Hintergrund: Planungsumfang Projekt „Alte Gärtnerei“ –  Die Gesamtgrundstücksfläche des Vorhabens beträgt fast 6.500 Quadratmeter. Mehrere Grundstücke und fünf verschiedene Grundstückseigentümer müssen bei dem Projekt unter einen Hut gebracht werden. Das geplante Bauteil A (entlang der Straße „An der Stadtmauer“) sieht die Kombination Gewerbe (EG und 1. OG) und Wohnen vor. Insgesamt soll hierbei eine Gewerbefläche von über 2.600 Quadratmeter entwickelt werden. Dreißig Wohnungen sieht der aktuelle Planungsstand in den vier Kammbauten vor.
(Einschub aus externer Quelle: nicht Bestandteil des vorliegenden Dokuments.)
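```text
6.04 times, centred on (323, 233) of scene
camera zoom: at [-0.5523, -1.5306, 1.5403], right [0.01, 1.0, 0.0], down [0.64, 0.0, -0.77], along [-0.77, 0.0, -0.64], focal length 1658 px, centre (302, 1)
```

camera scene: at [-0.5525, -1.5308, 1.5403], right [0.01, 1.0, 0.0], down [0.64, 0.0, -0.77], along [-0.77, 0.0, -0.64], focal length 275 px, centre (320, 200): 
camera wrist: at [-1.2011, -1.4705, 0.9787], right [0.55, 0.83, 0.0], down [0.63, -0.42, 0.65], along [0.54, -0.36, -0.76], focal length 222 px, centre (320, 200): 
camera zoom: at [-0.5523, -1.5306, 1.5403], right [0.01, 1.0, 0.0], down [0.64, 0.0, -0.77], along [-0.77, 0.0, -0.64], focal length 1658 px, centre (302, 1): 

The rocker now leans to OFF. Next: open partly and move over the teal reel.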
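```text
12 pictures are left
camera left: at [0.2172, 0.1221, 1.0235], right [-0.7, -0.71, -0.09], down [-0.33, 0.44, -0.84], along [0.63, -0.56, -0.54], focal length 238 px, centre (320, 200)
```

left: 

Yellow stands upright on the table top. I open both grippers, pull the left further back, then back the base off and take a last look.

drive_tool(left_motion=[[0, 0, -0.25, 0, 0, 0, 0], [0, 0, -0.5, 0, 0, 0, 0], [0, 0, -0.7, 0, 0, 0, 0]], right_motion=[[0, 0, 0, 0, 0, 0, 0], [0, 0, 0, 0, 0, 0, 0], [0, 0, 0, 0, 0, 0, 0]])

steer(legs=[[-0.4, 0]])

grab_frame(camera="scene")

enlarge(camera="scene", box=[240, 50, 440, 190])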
Das Volumen, insbesondere die Höhe dieser Kammbauten (16 Meter hoch) rückte in den Fokus der Diskussionen.
Das Bauteil B (Anfahrt über die „Martin-Luther-Straße“) soll 37 Wohnungen in sieben Häusern umfassen. Eine Tiefgarage ist für das gesamte Bauprojekt vorgesehen. Die „Großgarage“ soll Platz für insgesamt 189 Stellplätze bieten. Zwanzig dieser Stellplätze sollen der Stadtverwaltung dauerhaft zur Verfügung gestellt werden. Die Projektplanung sieht zusätzlich weitere 35 oberirdische Parkplätze vor.